Give nothing except the number of lines containing the word "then".

* START *

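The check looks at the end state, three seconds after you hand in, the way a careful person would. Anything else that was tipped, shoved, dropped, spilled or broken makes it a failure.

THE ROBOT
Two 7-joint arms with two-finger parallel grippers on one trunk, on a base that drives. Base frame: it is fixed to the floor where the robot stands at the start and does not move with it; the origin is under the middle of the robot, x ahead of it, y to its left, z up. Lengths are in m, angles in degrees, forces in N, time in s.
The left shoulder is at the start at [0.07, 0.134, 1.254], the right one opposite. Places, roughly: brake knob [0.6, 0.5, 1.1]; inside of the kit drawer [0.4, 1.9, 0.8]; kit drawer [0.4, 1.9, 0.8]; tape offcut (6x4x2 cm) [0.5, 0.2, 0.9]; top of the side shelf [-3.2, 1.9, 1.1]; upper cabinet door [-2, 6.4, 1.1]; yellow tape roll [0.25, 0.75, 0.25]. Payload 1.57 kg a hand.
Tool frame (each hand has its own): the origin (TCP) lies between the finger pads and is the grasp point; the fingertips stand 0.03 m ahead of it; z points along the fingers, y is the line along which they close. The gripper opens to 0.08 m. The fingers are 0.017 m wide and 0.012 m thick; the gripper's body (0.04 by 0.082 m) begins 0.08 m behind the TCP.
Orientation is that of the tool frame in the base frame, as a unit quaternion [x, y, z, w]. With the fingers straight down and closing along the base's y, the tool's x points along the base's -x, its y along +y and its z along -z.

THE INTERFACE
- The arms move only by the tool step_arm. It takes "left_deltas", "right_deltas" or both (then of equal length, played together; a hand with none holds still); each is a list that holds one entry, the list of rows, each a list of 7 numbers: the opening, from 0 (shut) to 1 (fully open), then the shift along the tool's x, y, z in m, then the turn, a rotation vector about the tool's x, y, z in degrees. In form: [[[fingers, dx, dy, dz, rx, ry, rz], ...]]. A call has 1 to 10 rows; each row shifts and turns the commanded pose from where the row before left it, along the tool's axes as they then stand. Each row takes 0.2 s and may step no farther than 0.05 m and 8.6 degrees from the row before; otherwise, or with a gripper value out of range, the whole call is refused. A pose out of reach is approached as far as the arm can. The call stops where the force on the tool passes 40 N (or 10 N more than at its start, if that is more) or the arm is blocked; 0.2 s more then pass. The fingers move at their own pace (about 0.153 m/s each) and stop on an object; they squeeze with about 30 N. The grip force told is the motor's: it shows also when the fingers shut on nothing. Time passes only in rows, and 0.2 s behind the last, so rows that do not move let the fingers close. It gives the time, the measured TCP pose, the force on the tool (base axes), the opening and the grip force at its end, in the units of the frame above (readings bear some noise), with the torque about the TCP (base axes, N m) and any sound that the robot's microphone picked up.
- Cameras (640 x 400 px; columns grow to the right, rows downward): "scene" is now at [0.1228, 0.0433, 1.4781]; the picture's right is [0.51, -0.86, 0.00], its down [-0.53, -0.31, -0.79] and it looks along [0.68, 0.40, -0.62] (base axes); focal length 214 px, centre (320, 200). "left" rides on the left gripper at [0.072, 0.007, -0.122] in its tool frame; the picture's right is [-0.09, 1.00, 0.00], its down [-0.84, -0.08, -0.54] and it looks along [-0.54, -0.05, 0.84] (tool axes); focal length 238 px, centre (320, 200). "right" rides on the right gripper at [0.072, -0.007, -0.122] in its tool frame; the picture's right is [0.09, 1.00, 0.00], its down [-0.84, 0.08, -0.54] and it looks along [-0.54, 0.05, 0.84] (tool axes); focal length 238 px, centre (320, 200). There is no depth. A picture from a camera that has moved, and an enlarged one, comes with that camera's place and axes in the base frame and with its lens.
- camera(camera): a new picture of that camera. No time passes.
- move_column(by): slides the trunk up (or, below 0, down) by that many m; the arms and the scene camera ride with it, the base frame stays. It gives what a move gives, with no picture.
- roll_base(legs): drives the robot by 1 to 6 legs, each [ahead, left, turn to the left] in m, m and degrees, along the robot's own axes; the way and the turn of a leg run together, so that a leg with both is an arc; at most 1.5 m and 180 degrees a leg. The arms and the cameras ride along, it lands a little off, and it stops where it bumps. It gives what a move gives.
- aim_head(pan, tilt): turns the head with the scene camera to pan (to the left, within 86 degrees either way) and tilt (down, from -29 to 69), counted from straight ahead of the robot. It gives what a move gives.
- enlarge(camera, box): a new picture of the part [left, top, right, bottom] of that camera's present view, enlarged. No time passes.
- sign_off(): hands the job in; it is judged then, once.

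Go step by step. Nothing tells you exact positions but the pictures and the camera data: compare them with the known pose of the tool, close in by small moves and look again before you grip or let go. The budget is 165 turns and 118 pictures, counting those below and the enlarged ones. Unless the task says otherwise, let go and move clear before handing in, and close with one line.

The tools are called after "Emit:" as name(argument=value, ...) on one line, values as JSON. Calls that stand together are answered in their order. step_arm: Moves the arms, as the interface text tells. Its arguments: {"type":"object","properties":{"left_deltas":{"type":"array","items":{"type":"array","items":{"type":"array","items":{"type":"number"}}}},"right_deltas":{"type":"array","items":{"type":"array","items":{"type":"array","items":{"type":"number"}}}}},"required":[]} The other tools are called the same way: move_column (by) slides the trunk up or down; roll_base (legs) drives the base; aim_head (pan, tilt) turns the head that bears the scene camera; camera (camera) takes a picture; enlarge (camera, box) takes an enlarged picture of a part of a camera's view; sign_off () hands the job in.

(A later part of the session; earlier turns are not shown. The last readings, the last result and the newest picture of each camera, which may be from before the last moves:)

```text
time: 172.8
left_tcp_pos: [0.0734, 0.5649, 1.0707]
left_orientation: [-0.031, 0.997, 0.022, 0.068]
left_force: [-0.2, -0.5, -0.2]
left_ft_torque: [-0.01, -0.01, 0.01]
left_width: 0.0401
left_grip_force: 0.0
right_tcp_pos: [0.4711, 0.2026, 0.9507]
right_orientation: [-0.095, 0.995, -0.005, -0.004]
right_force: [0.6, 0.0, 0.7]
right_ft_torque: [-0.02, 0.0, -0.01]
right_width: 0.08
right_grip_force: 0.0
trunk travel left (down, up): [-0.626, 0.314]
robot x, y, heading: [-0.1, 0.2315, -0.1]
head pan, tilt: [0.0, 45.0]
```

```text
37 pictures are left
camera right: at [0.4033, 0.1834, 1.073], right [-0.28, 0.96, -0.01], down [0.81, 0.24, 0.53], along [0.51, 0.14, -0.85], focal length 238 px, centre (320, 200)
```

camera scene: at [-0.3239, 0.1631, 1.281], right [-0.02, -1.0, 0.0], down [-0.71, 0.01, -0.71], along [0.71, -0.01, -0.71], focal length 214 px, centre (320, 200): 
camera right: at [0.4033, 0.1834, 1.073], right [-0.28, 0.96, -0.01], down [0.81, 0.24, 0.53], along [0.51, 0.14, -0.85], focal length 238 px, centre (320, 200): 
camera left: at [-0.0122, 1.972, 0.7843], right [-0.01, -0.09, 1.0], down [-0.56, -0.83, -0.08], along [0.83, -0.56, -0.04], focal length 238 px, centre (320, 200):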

* END *

CORRECT ANSWER → 2